** START OF Material supplied **
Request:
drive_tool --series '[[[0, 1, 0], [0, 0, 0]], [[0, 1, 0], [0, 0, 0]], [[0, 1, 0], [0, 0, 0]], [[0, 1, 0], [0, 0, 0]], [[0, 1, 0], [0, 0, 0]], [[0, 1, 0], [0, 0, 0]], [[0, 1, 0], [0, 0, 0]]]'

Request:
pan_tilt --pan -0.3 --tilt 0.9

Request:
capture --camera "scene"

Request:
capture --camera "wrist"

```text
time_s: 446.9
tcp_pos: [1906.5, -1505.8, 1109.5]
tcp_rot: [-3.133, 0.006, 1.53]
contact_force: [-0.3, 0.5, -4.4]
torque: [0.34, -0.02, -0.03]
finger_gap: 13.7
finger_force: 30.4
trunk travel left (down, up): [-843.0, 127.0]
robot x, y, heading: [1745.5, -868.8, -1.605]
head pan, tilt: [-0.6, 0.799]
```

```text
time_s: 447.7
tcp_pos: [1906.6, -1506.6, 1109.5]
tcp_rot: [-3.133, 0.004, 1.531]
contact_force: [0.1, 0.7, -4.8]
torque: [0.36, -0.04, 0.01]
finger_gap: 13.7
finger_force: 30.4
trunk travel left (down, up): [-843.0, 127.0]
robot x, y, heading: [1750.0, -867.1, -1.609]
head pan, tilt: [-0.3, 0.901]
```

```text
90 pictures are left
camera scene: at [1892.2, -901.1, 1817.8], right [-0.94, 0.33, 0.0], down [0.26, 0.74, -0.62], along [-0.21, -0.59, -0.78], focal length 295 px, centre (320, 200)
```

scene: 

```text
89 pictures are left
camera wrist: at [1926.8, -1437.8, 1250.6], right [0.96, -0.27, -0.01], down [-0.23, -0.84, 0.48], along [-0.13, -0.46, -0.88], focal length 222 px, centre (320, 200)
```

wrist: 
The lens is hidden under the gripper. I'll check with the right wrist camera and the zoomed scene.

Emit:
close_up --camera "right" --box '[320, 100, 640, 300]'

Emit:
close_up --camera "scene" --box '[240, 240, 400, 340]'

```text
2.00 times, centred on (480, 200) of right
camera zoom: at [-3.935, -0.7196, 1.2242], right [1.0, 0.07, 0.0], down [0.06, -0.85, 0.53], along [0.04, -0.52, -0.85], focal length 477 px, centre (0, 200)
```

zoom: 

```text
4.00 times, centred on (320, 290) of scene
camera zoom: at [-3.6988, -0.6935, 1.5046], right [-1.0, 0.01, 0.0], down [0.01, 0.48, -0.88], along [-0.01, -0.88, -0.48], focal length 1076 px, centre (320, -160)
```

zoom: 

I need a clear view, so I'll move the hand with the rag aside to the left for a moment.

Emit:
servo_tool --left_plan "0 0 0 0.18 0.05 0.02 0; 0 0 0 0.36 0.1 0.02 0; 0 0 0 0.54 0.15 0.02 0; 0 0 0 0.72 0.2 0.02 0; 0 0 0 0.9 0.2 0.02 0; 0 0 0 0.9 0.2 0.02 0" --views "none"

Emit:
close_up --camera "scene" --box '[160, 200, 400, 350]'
** END OF Material supplied **
## Work instructions
Your answer should be a single number: the count of lines in these records that hold the string "times".

## Solution for this task
2